The science building was originally built in 1949 and was last updated in 1983, so it is much due for an update. However, the plans need to be finalized, custom appliances need to be made, and the county needs to approve the renovations which “all have to happen in a very tight window in order to pull it off this summer,” said Mr. Navone. Because school is in session the majority of the year, the renovations will have to take place between May 20th and August 20th, barely three months. If there are problems with the county or other necessary details, the project must be postponed until next summer, because, as Mr. Navone said, “we can’t shut down our science facilities for a year, or during the school year.” Those working on this complex project see it as one of the first phases in Marin Catholic’s 20-year plan, which emphasizes updating and improving academics at the school, as the past 20-year plan involved the sports complex. Now, “all plans for the school for the next 20 years should always start with the academic program, and that’s why we’re attacking science first and we’re overdue for that upgrade,” says Navone. The team working on the updates is “praying hard that every domino is going to fall in the right direction” so that the project can be completed over this summer.

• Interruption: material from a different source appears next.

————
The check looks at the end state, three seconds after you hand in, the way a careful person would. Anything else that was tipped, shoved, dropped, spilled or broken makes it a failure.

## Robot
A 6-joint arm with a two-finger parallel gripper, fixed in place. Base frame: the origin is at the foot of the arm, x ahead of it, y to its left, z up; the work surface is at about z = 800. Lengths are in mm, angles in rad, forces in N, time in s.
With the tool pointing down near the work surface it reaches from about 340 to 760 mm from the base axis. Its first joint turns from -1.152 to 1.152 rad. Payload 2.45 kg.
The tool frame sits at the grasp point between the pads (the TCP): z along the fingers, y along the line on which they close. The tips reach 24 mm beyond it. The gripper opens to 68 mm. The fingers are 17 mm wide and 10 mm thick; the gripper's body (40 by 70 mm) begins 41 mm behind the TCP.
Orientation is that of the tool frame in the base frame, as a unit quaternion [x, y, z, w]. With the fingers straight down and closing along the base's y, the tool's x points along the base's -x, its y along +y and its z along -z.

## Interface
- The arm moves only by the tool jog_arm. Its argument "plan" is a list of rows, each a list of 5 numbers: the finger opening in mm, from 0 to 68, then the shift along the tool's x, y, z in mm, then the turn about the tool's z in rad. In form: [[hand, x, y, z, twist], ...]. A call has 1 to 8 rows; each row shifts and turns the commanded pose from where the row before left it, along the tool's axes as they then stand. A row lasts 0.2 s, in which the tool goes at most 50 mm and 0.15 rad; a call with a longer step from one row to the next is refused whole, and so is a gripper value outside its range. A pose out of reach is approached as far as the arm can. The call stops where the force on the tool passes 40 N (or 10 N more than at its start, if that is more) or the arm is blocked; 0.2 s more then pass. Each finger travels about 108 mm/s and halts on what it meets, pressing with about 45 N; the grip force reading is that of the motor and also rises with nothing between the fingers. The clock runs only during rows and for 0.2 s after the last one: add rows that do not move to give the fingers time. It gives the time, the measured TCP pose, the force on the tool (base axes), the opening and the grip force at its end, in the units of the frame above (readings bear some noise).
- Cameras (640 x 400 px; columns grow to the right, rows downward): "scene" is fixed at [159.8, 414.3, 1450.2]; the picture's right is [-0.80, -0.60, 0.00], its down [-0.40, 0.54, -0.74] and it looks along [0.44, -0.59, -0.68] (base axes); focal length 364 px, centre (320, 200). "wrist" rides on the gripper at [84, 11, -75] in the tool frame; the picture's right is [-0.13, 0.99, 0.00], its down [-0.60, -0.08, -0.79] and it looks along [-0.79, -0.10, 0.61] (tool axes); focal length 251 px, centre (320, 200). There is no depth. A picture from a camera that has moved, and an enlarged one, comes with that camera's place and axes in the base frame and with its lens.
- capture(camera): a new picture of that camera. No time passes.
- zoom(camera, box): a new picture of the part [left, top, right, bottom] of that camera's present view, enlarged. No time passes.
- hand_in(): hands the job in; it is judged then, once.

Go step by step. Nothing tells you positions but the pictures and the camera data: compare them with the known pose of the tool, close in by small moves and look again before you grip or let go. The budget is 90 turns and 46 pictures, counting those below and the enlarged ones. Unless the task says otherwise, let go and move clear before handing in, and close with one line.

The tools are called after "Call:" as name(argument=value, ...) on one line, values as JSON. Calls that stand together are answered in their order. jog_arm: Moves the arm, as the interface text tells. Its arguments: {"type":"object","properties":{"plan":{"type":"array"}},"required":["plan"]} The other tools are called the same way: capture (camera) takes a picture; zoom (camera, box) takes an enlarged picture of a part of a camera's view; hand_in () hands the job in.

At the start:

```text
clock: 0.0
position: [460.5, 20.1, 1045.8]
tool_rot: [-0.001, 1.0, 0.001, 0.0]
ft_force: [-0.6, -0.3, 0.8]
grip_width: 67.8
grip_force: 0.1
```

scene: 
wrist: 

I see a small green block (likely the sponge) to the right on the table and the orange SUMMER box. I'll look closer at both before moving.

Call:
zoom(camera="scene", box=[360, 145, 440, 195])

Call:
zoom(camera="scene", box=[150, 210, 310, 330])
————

Phase 2 is a plan to update the convent building, a large and more ambitious project. Currently, the convent contains a few classrooms, the Campus Ministry department, and other miscellaneous offices. The building itself is a dark maze of hallways and isolated rooms, which, to students unfamiliar with the layout, is confusing and difficult to navigate. The project will update the Performing Arts Center, improving acoustics and lighting in the building, a much-wanted improvement to the popular Drama Department. Mr. Navone said that the plan is to “do the Performing Arts Center and the 800’s in a summer, which will probably be not this summer but next summer”. The new convent building will be home to the Counseling Department, which is currently scattered in multiple places, and the Campus Ministry Department. It will also house a meeting room for various clubs, student councils, and faculty, as well as three new classrooms to accommodate the growing population at MC.  The new and improved building will be full of natural light and will be much more open plan, as Mr. Navone said, “we want the physical space for Campus Ministry to be the way we want kids to think about the faith, which is open, transparent, welcoming, happy.” Fundraising for this expansive and expensive project is still underway, and Mr. Navone said that “we have to raise a lot of money to make these dreams happen.” The minimum amount of money needed for this project is around seven million dollars, but it is expected to require a little more. The goal is to start the project next summer, in 2020, meaning the convent building will be shut down for a whole year. In contrast to Phase 1, Phase 2 construction will be active during the school year and will impact student life.

These projects have been in the works for almost two years, and fundraising for Phase 2 is just getting started. The project started with a feasibility study, in which they interviewed students to find where on campus is the greatest need for improvement. The goal of these projects, and of the new MC 20-year plan, is to make Marin Catholic a cutting edge, creative place to learn, and a big part of this movement is to institute a new program. One of the most exciting parts of this project is the upcoming Principled Entrepreneurship program, in which students will be matched with mentors to help them “create change and help solve the world’s problems.” Mr. Navone is certainly excited for this, saying that “it’s going to be a program that no other school in the country has and will be the most cutting edge, innovative way to learn that I know of.” This new program will begin in 2020, and will be available for juniors and seniors, meaning this year’s sophomores will be the first students eligible to participate. All of the Marin Catholic community should be excited for the immense changes coming soon that will “change everything for the better.”